A sus amigos de infancia, Guillem y Andreu, los describe como personas a las que le unió el azar de la cuna y que resultaron ser “gente inteligentísima, culta, divertida, ingeniosa, cínica, corrosiva, y con un gusto por vivir”. A los de Barcelona los reprocha que son gente que llega siempre tarde a sus cenas, y esto le resulta imperdonable a alguien que, como él, ha llegado a ciertas cuotas de obsesión en un arte cuyos puntos y temperaturas exigen gran puntualidad entre aquellos a los que se va a agasajar. Los barceloneses, pues, serían citados antes y el arroz no llegaría al fuego hasta que todos estuvieran en la mesa.

Habría lecturas de poesía en la cena, esto suele pasar. Andreu tiene costumbre de leer poesía, y en esa cena le dedicaría un poema muy triste y luego otro con humor. “Habría cinismo de ocurrencia, que es lo que más me gusta del mundo”. Habría mucha rememoración, con las anécdotas más celebradas. “Cosas íntimas, sexuales, sin duda, incómodas”. Y, por fin, cuando llegara el momento de los brindis y los tributos, no lo harían hacia su persona, “sino hacia la amistad”. “Porque uno tiene que apreciar una amistad y celebrarla constantemente. Es difícil hacer una gran amistad”.

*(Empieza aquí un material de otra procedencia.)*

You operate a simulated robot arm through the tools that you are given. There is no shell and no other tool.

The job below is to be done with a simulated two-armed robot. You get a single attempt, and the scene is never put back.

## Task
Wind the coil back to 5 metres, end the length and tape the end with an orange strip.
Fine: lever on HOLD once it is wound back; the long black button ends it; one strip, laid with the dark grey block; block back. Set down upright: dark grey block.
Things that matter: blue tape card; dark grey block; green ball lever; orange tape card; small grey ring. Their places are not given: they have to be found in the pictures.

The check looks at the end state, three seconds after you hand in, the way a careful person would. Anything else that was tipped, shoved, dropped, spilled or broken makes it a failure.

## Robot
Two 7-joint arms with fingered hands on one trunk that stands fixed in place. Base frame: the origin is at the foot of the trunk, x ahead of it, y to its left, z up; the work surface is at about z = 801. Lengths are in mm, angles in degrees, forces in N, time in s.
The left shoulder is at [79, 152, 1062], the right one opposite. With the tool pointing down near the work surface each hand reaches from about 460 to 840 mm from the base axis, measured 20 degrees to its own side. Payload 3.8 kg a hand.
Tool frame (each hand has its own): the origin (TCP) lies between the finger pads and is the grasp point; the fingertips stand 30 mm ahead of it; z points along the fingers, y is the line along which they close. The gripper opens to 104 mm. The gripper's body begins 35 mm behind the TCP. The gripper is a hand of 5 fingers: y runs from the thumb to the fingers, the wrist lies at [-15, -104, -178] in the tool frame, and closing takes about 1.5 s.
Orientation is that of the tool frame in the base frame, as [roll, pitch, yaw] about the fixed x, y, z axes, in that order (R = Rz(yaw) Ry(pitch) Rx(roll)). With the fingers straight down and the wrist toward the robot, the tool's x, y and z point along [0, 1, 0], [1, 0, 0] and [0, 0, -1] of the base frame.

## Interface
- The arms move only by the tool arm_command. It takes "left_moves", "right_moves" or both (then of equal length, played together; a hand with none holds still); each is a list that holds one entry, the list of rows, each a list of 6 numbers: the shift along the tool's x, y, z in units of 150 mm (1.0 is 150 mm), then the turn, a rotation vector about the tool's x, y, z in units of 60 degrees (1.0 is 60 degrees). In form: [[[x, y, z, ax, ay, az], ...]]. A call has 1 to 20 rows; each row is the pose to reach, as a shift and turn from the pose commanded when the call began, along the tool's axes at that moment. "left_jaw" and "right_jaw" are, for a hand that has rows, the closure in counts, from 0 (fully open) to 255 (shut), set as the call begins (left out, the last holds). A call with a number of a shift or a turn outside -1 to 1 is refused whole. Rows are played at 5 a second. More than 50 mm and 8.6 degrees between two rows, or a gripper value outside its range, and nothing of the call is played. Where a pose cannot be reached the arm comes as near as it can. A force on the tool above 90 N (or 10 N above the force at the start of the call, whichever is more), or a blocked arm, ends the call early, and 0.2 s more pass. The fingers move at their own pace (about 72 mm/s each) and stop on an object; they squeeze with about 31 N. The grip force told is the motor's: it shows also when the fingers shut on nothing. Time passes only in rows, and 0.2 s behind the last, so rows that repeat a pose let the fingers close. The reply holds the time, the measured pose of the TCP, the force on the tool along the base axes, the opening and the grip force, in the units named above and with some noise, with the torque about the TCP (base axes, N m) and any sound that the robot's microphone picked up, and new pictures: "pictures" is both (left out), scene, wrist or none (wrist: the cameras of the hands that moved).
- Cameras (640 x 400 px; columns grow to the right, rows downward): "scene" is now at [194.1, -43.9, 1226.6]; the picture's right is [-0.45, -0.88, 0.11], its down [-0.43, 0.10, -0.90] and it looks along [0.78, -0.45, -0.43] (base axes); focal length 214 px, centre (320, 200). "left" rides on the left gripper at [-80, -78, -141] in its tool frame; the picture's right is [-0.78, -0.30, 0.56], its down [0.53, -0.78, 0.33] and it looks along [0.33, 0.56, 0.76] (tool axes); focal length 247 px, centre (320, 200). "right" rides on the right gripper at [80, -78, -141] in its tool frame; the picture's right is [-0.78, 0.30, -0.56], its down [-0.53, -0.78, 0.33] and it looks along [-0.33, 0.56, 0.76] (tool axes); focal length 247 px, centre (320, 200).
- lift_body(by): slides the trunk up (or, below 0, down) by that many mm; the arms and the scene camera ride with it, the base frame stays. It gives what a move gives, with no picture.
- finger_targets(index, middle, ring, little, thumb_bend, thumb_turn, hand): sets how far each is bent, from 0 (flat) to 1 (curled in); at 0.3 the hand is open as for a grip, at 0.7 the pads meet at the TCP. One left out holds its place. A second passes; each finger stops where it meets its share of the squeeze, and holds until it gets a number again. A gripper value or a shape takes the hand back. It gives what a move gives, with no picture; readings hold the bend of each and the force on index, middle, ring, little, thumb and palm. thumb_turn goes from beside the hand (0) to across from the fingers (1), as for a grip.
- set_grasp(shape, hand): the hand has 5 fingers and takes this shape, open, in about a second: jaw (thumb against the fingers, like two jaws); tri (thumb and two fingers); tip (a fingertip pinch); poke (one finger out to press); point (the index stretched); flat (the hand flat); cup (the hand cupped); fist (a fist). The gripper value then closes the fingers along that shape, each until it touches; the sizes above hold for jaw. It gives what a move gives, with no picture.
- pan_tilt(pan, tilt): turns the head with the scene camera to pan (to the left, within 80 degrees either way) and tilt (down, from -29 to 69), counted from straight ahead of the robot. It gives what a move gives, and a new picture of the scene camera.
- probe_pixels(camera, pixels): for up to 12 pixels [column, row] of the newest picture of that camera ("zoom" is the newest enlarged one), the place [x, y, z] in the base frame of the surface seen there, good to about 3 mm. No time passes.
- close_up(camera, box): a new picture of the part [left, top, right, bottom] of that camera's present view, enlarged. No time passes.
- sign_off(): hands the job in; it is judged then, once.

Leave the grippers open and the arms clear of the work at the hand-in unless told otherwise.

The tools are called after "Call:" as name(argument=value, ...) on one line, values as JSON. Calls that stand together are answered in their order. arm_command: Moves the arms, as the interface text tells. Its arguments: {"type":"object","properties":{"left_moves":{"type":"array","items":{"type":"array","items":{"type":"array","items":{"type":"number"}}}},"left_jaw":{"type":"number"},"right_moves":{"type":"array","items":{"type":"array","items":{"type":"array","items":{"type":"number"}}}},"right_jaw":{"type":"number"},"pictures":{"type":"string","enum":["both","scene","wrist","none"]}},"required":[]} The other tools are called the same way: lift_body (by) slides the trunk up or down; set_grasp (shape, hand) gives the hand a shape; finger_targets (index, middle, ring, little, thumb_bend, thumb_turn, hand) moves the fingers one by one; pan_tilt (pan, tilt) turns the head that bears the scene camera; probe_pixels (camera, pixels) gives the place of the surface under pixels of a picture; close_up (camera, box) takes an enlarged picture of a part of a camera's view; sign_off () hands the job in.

Ripoll no podría despedirse de la vida sin una tarta Tatin con crema amarga, seguida de los licores pertinentes: empezaría por un vino de Tokaji y acabaría borracho perdido con mezcal. La gente bailaría entonces y pondría música para animarlo, pero él no se sentiría con energía para un baile. Solo quisiera poner el tercer movimiento de la Séptima de Beethoven, que para él representa la alegría de un sábado por la mañana cocinando en casa.

Y aquí hace una última petición para ser feliz: que llueva. “Siempre recuerdo la frase de mi padre cuando se despertaba los domingos por la mañana en casa y me decía: hoy llueve. Significaba para él que habría gente en el videoclub, habría más negocio, sería tarde de cine”.